Family Secrets are Safe According to EEOC
The Equal Employment Opportunity Commission (“EEOC”) brought its first case involving an employment law violation under the Genetic Information Nondiscrimination Act of 2008 (“GINA”). GINA is a law that protects Americans from being treated unfairly by employers and health insurers based on DNA information. The EEOC deals with enforcing the part of GINA regarding employment discrimination (Title II) which prohibits employers not only from discriminating based on genetic information but also from obtaining genetic information absent several narrow exceptions.
The case was filed on May 7, 2013 in the U.S. District Court for the Northern District of Oklahoma. On the same day, a consent decree was also filed which is a court-sanctioned agreement and means the case was settled the day it was filed. Under the agreement, the employer, Fabricut, Inc., will have to pay $50,000, post an anti-discrimination notice to employees, disseminate anti-discrimination policies to employees, and provide related training to employees who are involved in hiring.
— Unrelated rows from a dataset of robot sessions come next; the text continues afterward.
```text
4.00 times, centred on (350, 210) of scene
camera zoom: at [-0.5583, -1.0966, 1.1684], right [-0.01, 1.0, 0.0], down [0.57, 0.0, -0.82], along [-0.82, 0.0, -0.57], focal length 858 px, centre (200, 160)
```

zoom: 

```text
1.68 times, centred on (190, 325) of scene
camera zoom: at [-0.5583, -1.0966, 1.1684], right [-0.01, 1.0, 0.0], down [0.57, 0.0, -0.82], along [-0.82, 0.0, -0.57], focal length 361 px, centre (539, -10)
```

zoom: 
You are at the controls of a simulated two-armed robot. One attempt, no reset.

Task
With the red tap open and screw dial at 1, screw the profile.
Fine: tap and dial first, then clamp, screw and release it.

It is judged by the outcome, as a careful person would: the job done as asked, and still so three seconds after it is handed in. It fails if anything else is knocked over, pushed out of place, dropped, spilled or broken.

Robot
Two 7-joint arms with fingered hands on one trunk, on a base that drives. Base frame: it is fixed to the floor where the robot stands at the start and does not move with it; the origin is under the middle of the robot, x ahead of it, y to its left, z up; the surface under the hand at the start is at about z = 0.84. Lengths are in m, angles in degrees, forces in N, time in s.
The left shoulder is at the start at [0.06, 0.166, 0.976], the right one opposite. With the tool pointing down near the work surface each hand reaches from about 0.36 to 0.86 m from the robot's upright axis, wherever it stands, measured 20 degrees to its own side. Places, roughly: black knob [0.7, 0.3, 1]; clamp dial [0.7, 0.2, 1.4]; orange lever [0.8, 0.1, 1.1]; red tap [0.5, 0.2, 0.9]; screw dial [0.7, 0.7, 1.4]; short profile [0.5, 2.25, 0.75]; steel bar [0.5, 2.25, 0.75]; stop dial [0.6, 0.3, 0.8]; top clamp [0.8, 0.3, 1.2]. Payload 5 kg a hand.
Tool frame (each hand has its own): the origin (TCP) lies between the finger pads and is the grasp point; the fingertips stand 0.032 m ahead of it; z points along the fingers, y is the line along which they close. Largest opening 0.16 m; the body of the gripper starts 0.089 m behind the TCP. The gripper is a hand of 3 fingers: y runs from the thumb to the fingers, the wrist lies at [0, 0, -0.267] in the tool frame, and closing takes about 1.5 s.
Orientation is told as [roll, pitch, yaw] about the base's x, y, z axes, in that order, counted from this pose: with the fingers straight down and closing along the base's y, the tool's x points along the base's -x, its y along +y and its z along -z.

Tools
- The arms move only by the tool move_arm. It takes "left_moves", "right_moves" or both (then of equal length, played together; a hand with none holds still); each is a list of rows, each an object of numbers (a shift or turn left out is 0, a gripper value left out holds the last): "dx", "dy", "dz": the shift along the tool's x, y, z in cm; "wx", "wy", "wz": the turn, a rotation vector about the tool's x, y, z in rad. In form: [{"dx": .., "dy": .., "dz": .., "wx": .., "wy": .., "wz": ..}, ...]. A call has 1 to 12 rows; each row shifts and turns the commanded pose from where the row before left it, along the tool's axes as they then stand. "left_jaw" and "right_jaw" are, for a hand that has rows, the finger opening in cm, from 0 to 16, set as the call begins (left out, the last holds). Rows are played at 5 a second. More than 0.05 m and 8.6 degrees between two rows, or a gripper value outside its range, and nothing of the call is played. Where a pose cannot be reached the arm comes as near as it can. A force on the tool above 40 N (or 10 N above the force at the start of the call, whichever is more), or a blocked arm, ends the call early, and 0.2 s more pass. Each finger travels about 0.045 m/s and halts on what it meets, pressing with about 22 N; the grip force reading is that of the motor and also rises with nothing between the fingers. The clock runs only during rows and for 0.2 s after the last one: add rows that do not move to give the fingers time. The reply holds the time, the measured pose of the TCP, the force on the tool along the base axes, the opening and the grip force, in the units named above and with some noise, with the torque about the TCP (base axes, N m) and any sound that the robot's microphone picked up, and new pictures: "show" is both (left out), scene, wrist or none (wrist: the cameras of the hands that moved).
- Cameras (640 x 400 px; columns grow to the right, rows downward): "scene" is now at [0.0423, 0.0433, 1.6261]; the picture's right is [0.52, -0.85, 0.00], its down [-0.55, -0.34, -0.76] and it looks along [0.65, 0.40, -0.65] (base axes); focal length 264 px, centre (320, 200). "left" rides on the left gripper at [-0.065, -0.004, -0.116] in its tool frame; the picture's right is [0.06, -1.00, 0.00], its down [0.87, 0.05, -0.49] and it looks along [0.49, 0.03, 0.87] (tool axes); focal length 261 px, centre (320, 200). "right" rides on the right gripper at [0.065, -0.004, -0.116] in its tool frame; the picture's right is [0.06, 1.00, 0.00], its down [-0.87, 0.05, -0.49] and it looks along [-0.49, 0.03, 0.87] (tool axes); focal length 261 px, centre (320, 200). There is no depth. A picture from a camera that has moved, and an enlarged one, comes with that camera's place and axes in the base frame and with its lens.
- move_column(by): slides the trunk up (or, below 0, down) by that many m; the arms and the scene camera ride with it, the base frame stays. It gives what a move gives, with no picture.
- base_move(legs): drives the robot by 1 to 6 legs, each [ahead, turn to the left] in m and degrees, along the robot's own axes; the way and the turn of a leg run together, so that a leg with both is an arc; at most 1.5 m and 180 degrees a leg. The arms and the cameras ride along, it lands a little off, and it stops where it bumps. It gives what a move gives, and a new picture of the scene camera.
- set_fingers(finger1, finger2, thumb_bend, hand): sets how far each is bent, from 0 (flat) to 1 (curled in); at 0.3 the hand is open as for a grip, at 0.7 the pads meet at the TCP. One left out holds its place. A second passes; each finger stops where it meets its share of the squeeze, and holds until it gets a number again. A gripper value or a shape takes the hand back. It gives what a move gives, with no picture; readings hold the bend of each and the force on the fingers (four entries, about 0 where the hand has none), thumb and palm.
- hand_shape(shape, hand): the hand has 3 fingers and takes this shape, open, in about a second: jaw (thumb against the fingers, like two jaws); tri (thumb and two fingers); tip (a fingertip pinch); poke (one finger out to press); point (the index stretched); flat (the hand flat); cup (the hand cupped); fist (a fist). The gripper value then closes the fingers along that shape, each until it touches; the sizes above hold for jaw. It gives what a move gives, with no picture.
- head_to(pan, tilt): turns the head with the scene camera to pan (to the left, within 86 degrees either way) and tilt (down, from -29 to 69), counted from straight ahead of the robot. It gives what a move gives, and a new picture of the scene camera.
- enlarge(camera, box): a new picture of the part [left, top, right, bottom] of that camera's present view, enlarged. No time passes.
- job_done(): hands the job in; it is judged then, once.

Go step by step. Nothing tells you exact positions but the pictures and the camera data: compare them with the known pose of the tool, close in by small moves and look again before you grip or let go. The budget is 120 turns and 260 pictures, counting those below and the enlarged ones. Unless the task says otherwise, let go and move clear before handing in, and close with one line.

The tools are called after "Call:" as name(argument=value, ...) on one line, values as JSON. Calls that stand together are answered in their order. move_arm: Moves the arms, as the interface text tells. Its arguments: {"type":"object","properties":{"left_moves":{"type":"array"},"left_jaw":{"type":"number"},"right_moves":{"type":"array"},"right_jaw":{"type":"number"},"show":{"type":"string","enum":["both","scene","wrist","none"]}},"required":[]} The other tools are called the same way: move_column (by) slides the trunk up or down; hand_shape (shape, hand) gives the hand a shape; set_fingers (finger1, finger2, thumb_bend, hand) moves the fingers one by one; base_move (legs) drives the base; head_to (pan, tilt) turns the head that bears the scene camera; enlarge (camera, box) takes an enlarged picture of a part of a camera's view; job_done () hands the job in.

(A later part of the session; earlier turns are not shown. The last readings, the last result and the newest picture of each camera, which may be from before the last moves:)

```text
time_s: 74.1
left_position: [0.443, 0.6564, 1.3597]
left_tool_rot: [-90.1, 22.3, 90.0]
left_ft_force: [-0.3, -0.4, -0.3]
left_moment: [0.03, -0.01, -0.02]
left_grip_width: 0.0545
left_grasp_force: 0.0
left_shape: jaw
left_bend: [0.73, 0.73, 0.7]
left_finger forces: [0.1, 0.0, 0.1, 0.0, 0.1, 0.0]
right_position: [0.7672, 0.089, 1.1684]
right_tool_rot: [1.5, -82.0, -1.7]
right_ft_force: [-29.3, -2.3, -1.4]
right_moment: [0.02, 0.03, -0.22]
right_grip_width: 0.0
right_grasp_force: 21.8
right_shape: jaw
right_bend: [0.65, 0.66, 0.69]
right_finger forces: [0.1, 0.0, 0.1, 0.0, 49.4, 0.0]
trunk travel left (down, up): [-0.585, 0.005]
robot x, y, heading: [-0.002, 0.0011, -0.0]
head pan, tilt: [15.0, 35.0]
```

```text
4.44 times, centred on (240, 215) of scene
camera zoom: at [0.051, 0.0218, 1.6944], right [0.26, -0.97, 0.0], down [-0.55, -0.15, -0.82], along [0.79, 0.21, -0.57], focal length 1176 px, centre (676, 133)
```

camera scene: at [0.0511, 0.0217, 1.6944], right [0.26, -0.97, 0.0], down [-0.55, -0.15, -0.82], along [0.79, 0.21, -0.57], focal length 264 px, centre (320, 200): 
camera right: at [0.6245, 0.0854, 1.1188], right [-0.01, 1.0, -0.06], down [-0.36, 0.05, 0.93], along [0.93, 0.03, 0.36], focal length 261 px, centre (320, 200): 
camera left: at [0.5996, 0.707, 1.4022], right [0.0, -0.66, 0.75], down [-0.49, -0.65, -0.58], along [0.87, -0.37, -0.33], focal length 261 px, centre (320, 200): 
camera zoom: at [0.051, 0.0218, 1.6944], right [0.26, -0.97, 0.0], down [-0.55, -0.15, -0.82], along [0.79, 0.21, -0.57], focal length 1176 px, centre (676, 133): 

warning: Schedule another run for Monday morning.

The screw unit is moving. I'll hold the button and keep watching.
In this case, a temporary employee who worked as a memo clerk for ninety days was offered a regular position at Fabricut. After the offer, the employer followed its normal practice of sending the employee to its medical examiner for a drug test and physical. Part of that exam included questions about the employee’s family medical history including hypertension, heart disease, and “mental disorders” among other things. Other medical testing showed that further evaluation was needed to determine whether the employee had carpal tunnel syndrome. The employer told the employee to go to her personal physician for testing and to give the employer the results. The employee’s physician concluded that the employee did not have carpal tunnel but the employer rescinded the offer because the original finding of the medical examiner showed that the employee did have carpal tunnel syndrome.
The violations are twofold. First, the employer violated GINA by requesting information about the employee’s family medical history. Second, the employer violated the Americans with Disabilities Act by refusing to hire the employee because the employer regarded her as having a disability – carpal tunnel syndrome.
This case shows how employers can easily and inadvertently violate GINA if they are not careful, like the employer in this case. Further, employers must be mindful of their own hiring processes, but also of the processes of their third party vendors like medical examiners.